Data block:
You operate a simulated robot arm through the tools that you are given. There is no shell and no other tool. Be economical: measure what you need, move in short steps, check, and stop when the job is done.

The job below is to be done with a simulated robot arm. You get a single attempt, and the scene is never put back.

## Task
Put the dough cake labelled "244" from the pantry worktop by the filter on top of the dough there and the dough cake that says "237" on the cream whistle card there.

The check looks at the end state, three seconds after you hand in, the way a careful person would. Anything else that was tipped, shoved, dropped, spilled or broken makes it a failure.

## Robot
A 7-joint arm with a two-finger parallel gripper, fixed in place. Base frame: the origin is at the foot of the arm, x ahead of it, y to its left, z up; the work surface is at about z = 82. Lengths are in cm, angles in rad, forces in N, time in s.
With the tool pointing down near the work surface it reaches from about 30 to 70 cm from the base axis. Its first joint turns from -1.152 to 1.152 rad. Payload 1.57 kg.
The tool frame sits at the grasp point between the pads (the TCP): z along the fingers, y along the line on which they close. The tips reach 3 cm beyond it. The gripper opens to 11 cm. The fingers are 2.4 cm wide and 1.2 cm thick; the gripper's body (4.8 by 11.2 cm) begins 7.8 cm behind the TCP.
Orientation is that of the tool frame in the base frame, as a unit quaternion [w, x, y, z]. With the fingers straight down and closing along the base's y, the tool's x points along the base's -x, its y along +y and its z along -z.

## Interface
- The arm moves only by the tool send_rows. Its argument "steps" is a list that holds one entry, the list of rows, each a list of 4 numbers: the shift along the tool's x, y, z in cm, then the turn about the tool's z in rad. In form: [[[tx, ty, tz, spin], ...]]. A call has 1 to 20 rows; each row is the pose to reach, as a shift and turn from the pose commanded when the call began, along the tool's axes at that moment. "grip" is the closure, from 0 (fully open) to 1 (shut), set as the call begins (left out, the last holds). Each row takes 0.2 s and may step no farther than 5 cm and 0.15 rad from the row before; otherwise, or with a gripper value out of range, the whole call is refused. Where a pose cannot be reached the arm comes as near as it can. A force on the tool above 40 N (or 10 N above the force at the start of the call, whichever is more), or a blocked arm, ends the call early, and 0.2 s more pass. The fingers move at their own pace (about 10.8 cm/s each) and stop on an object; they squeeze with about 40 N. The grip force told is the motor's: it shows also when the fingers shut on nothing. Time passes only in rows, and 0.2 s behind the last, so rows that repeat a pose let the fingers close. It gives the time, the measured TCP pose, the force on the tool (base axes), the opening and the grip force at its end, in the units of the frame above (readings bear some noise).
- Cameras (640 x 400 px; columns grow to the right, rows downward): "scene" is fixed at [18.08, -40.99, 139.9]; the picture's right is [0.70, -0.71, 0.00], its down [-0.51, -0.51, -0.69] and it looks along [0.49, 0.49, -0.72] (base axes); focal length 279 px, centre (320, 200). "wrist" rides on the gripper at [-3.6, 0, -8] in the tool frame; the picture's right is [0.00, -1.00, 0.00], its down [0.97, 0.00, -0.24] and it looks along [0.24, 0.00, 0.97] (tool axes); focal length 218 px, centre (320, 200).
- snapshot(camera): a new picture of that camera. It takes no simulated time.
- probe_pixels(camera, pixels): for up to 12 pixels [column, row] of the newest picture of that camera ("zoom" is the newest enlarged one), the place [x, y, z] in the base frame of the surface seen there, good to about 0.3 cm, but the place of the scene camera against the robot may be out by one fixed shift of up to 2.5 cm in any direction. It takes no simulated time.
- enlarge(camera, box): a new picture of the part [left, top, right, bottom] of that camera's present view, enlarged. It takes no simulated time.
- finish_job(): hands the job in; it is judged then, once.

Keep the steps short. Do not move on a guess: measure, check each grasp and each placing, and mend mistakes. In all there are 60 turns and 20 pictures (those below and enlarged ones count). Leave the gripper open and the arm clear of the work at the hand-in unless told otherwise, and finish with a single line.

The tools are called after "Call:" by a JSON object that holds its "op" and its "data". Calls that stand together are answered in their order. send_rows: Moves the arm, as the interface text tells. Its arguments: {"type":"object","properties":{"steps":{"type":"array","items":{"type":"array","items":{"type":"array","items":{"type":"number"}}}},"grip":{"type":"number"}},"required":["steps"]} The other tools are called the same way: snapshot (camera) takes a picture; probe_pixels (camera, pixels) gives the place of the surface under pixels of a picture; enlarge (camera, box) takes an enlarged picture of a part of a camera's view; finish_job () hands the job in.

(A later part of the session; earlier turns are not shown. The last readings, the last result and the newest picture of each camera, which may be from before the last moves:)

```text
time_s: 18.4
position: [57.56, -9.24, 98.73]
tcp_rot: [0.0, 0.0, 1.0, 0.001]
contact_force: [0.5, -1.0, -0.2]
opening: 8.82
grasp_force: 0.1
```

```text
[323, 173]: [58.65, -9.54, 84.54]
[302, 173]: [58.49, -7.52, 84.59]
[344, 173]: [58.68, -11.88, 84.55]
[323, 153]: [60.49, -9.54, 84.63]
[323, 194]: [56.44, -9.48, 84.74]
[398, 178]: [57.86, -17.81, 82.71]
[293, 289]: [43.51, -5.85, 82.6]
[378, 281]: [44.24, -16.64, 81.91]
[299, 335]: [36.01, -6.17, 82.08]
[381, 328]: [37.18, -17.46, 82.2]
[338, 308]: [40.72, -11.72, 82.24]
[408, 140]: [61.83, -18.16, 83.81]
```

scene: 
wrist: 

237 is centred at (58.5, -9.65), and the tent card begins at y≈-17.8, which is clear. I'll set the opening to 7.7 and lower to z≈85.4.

Description of the task:
From the data above, copy out every line with the string "right" in it.

Complete answer:
- Cameras (640 x 400 px; columns grow to the right, rows downward): "scene" is fixed at [18.08, -40.99, 139.9]; the picture's right is [0.70, -0.71, 0.00], its down [-0.51, -0.51, -0.69] and it looks along [0.49, 0.49, -0.72] (base axes); focal length 279 px, centre (320, 200). "wrist" rides on the gripper at [-3.6, 0, -8] in the tool frame; the picture's right is [0.00, -1.00, 0.00], its down [0.97, 0.00, -0.24] and it looks along [0.24, 0.00, 0.97] (tool axes); focal length 218 px, centre (320, 200).
- enlarge(camera, box): a new picture of the part [left, top, right, bottom] of that camera's present view, enlarged. It takes no simulated time.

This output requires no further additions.